Too bad we don’t have congressmen who have learned common sense.

Malkin has constructed a crude timeline of Paulson stupidities, a timeline which should make us all terrified at the idea that this guy is committing trillions of taxpayer dollars with almost zero oversight.
April 2007—Proclaimed the subprime crisis “largely contained”

May 2007—Said the subprimes crisis was “near the bottom”

October 2007—Said he had “no interest in bailing out lenders or property speculators”

October 2007—Said he couldn’t “think of any situation where the backdrop of the global economy was as healthy as it is today”

May 2008—Declared that “the worst is likely to be behind us”
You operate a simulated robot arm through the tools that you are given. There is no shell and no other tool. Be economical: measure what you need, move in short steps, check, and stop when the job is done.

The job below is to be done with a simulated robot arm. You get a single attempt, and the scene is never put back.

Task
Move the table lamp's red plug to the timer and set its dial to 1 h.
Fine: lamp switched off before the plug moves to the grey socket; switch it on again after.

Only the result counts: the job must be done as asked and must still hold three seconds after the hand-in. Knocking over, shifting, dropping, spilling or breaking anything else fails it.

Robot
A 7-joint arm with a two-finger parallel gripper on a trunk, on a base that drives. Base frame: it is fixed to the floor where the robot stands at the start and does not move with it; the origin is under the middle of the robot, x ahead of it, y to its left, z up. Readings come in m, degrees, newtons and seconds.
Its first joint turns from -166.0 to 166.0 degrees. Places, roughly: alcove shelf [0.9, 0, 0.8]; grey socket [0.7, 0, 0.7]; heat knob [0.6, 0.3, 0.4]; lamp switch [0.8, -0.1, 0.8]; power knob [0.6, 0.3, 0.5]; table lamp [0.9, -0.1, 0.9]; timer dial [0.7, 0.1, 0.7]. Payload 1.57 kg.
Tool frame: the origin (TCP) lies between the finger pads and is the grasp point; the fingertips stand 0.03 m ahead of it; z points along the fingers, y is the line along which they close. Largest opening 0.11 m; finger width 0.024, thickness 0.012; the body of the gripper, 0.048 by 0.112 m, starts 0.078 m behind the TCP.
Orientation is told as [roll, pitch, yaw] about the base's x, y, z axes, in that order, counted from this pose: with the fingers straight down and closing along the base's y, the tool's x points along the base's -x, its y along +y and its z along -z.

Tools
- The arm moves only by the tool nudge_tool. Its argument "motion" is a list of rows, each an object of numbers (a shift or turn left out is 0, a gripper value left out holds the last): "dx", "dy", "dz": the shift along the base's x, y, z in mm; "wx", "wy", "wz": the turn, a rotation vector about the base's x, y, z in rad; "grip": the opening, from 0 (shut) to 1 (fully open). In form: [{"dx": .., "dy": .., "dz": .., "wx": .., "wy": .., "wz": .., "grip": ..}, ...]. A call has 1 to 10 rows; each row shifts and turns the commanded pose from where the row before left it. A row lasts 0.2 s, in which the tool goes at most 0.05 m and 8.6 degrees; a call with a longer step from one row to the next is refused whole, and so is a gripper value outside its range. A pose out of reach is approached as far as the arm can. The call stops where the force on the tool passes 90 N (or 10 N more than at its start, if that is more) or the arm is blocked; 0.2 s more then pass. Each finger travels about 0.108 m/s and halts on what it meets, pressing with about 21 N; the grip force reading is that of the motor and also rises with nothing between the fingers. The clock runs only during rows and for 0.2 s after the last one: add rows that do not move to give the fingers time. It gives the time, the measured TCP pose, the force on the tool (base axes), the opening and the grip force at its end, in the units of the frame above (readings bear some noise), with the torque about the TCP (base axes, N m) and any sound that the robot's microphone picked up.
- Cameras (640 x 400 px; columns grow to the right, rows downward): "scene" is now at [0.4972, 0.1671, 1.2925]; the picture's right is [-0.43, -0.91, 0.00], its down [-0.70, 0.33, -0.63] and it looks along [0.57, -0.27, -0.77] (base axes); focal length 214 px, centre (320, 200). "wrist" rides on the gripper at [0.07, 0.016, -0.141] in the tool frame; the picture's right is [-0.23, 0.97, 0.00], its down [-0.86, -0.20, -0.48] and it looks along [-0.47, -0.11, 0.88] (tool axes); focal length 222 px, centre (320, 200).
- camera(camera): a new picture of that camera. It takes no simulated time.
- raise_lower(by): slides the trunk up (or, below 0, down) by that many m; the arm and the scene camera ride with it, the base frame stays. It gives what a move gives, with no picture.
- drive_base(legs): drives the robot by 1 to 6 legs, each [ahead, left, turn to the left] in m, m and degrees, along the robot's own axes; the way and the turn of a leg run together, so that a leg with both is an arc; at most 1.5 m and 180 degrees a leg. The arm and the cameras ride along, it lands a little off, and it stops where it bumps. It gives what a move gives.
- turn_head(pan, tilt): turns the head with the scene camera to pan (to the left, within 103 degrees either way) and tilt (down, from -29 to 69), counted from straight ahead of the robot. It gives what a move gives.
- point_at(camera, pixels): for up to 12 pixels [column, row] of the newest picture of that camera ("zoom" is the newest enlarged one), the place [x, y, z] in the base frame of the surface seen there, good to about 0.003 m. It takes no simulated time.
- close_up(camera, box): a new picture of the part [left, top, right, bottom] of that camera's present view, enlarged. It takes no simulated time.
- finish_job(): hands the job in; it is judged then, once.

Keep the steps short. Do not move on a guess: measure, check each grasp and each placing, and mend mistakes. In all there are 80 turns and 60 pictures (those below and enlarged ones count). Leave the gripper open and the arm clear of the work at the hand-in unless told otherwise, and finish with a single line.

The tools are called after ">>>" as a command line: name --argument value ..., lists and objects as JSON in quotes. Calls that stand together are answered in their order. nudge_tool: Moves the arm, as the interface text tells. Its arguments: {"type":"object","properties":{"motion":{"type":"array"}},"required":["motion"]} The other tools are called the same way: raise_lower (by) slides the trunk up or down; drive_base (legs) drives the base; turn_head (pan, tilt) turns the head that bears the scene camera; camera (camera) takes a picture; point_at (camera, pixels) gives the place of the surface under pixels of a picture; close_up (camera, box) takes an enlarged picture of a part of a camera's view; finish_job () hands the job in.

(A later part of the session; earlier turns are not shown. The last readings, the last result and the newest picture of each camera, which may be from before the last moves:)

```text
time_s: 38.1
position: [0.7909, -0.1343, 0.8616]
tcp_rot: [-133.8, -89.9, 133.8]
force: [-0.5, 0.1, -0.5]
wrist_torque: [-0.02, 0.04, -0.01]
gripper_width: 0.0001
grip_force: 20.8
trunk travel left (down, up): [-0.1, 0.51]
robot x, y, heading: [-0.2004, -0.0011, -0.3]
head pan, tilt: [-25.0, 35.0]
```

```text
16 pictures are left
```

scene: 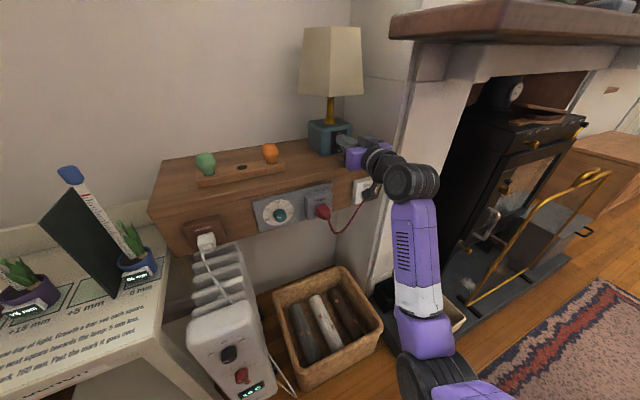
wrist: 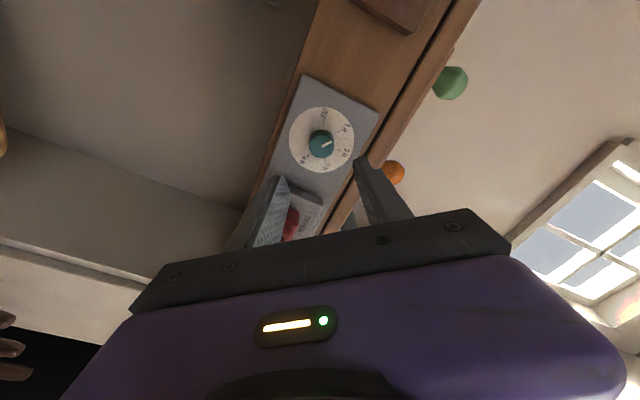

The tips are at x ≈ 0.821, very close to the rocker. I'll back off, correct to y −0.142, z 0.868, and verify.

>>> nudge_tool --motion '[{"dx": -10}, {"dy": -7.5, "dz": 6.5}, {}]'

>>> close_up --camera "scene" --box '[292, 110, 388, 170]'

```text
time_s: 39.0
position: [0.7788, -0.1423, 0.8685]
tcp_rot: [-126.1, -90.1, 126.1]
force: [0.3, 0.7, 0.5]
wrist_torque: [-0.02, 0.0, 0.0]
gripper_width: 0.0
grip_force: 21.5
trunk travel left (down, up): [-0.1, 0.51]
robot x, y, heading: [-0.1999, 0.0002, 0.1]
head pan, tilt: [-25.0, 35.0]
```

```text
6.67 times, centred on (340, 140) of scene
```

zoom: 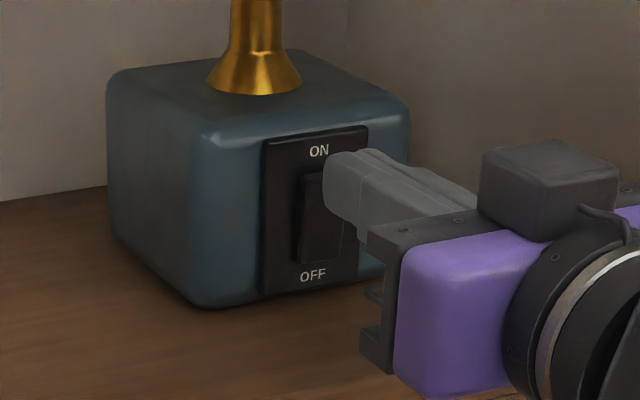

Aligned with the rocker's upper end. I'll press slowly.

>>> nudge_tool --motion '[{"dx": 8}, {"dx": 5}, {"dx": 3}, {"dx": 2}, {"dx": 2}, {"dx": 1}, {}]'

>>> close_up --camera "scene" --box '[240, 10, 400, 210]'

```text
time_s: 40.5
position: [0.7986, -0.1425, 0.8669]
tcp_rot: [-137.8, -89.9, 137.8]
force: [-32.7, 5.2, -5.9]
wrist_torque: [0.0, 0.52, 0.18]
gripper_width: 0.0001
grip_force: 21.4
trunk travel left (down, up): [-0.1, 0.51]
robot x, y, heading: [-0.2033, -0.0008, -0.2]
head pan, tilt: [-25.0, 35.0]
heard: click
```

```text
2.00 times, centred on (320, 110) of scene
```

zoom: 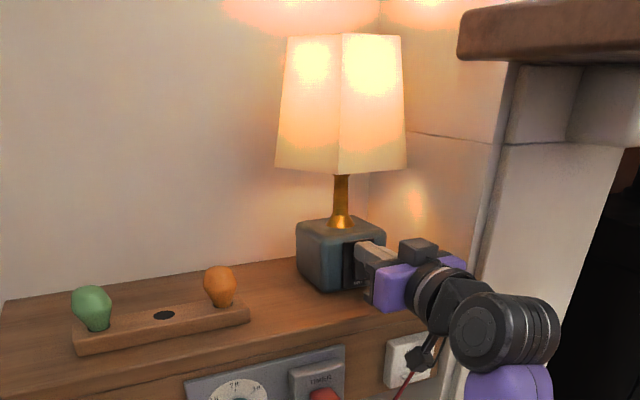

8/10/08—Said he had “no plans to insert money” into Fannie Mae and Freddie Mac

9/6/08 (27 days later)—Committed $200 billion to bailout Fannie Mae and Freddie Mac

9/15/08—Refused to “put taxpayer money on the line” to rescue Lehman Brothers

9/16/08 (1 day later)—Engineered an $85 billion taxpayer-funded bailout of AIG

September 2008—Promised that the $700 billion Troubled Asset Recovery Plan would provide stability and save America money in the long run

November 2008 (2 months later)—Reverses himself and says “this is not the most effective way”—admits that he knew this on October 3 when the bill was signed
As I said in an earlier column, economists are the equivalent of modern-day astrologers.  Mathematics are unequivocal about this: the statistics and charts that economists use are nonsense.  Past data on the economy does not predict future behavior of the economy, just as the orbits of planets and the position of stars in the sky could not tell a medieval king whether he would win a battle.

Does this destroy our ability to make decisions?  Not at all.  A king who realized that astrology was nonsense could make rational decisions based on troop strength and military tactics instead of rushing into something stupid because an astrologer said it was a good idea.  (Those were the kings who tended to win.)

In the same way, once we realize that the economy is in the Black Swan segment of a decision box, we can make rational decisions.  The man whose writing informed me about the mathematics behind this, Nassim Nicholas Taleb, ran a hedge fund that had a 50% return over the past year while everybody else was taking a financial hit.

When you start admitting that you don’t know what will happen to the economy tomorrow, then you can start making rational decisions about what to do with your money.  That goes for the nation as a whole and for each of us as individuals.  Our government needs to send the court astrologers packing and hire people who make rational decisions based on facts instead of crystal balls and star charts.

Right now the entire financial future of our nation is in the hands of a charlatan—an astrologer bamboozling us with bullshit.